3. China Export Controls & Coercion

This is less a market than a forcing function — the geopolitical layer that creates urgency and a price floor under everything else. China's mineral dominance is treated explicitly as a strategic weapon (Deng Xiaoping, 1992: "The Middle East has oil, China has rare earths").

The escalation timeline. July 2023 gallium/germanium licensing → Oct 2023 graphite restrictions → Dec 2024 complete ban to US on gallium, germanium, antimony, superhard materials → April 4, 2025 controls on 7 heavy REEs + all compounds/metals/magnets → Oct 9, 2025 expanded to "parts/components/assemblies" containing Chinese REEs → Dec 1, 2025 extraterritorial reach to "internationally made" products using Chinese REEs → Jan 1, 2026 restrictions on unprocessed rare earths. A temporary 1-year pause on the Oct 2025 controls runs until November 2026 — explicitly a "temporary adjustment," with the framework intact and reactivatable on minimal notice.
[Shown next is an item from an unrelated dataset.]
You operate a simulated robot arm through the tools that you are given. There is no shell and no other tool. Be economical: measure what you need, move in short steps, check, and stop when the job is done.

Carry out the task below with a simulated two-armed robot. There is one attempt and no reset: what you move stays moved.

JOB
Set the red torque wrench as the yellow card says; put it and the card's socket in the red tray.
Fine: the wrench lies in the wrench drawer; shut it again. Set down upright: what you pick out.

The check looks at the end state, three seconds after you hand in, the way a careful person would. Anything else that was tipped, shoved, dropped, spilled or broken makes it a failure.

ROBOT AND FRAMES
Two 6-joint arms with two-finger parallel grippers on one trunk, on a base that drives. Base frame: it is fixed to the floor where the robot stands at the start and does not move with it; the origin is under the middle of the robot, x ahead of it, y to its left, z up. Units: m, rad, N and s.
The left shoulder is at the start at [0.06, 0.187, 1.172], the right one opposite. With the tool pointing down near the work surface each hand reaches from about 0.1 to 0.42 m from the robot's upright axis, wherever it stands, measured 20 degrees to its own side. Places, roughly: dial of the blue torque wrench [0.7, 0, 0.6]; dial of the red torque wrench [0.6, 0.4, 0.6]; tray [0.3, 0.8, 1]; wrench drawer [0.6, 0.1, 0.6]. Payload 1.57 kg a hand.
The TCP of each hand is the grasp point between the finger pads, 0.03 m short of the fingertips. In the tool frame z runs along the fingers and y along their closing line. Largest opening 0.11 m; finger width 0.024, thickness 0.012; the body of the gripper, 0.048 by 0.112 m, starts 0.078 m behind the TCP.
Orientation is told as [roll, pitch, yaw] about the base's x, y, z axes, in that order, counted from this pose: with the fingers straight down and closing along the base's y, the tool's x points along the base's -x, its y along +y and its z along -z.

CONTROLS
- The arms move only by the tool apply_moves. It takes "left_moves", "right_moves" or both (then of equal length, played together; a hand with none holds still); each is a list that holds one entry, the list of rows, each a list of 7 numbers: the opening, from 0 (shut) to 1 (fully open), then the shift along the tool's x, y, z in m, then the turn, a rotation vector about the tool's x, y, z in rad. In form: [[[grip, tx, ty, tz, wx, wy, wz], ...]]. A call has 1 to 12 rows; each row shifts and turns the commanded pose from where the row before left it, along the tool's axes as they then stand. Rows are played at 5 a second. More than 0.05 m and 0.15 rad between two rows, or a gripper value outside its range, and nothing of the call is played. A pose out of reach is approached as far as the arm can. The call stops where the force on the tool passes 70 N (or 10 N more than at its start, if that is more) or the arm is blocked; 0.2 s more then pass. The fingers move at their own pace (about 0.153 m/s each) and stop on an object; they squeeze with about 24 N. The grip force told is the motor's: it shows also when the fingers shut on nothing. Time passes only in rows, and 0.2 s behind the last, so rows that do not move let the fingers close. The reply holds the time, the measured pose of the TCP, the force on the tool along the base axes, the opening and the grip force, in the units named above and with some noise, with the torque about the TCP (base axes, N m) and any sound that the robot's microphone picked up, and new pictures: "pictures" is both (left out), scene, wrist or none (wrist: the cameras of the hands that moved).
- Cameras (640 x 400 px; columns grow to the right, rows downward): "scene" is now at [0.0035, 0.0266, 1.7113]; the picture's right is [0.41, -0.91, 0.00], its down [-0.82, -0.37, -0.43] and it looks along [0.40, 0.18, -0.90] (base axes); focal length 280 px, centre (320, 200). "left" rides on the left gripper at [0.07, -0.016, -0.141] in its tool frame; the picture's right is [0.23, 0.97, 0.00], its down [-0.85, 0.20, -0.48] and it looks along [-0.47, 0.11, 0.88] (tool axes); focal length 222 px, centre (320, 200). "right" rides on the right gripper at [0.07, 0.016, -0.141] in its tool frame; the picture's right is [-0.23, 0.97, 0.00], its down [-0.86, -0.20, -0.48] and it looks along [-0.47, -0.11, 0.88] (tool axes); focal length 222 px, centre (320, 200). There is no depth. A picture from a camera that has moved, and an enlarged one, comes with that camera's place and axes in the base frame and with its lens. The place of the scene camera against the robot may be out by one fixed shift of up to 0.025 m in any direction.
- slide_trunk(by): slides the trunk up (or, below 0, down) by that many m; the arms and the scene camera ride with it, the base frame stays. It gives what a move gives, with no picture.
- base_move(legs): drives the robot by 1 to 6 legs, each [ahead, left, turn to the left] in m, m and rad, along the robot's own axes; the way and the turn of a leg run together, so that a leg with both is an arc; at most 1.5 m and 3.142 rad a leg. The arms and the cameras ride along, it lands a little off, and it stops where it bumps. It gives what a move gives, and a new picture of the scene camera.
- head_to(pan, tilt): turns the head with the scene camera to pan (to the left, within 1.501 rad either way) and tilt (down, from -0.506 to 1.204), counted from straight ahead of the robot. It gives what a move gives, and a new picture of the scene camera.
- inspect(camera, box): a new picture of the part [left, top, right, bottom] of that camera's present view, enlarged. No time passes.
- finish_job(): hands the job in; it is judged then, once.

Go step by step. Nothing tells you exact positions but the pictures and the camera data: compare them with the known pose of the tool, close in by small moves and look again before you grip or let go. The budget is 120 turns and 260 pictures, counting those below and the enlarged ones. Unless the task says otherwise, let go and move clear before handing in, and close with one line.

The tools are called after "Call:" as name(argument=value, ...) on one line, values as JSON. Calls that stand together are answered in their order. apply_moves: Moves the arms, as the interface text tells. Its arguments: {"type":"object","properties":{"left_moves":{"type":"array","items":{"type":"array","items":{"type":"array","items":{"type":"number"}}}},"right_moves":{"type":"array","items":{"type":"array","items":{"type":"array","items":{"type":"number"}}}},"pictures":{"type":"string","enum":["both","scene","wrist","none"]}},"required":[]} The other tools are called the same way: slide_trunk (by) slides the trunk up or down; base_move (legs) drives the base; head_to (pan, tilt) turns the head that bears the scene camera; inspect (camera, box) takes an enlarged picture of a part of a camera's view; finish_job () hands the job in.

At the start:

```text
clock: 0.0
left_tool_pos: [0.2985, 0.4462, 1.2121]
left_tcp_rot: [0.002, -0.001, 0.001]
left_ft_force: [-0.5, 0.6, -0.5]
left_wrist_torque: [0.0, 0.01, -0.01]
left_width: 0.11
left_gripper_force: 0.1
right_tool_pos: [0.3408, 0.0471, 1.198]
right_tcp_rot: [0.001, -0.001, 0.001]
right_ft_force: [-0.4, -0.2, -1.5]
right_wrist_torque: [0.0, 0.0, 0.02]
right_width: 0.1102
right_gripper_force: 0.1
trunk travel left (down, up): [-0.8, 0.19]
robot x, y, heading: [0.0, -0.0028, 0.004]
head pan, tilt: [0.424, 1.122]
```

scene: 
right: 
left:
Impact. European NdFeB magnet prices hit 6x Chinese domestic prices during April-May 2025; automakers cut production. The dual-use export control list contains over 1,100 items across 7+ categories. In 2022, F-35 production was temporarily halted when a Chinese-origin magnet was found in the supply chain.

The Japan coercion case (January 2026) — the clearest weaponization since the 2010 Senkaku embargo. On January 6, 2026 China's MOFCOM banned dual-use exports to Japan; two days later it halted rare earth and magnet shipments to Japanese firms. Trigger: PM Sanae Takaichi's November 2025 statement that a Chinese attack on Taiwan could be a "survival-threatening situation" for Japan. Japan sources ~60-63% of total REE imports from China but approaches 100% dependence on Chinese heavy rare earths (Dy, Tb). Nomura estimated a 3-month restriction costs Japan ~¥660 billion ($4.2B) and 0.11% GDP; a full year ~¥2.6 trillion and 0.43% GDP.

The strategic read for investors. Each coercion episode accelerates rather than delays Western diversification: "In 2010, the alternatives were embryonic. In 2026, they are real, funded, and already being built." Realistic projections still have China holding 75%+ market share through 2030; breaking dominance takes a decade-plus even at maximum effort.

4. Western Refining & Processing Technology (incl. Flash Joule Heating)

The subsector with the most genuine technological differentiation, because the whole Western bet hinges on building midstream capacity without 30 years of accumulated Chinese SX know-how. Several distinct process technologies compete.

Flash Joule Heating (FJH). Developed in Dr. James Tour's lab at Rice University (seminal Nature paper Jan 2020; key patent US 12,054,391 B2, granted Aug 6, 2024), licensed exclusively worldwide to Metallium Ltd (MTM / OTCQX: MTMCF, an Australian-listed company operating in the US via Flash Metals USA). FJH passes pulsed/direct current through resistive material, hitting >3,000°C in milliseconds. Combined with chlorination (FJH-Cl2), transition metals form volatile chlorides at ~1,000°C and boil off while REE oxides react above ~1,350°C to oxychlorides — single-step separation at >90% purity and >90% yield in seconds vs hours for acid leaching. LCA data (Xu et al. 2025, PNAS): 87% less energy, 84% fewer GHG emissions, 54% lower operating cost, ~100% water and acid elimination. First commercial site: Gator Point Technology Campus, Chambers County (Anahuac) Texas, Q1 2026 commissioning; additional permitted sites in Westport MA and Harrisonburg VA. FJH also feeds UCU.V Ucore's RapidSX (Metallium converts RE-bearing materials into chloride intermediates) and de-bottlenecks red mud processing (boosts ElementUS extraction from 40-70% to >80%; documented +72% Nd, +103% Sc, +514% Ti recovery).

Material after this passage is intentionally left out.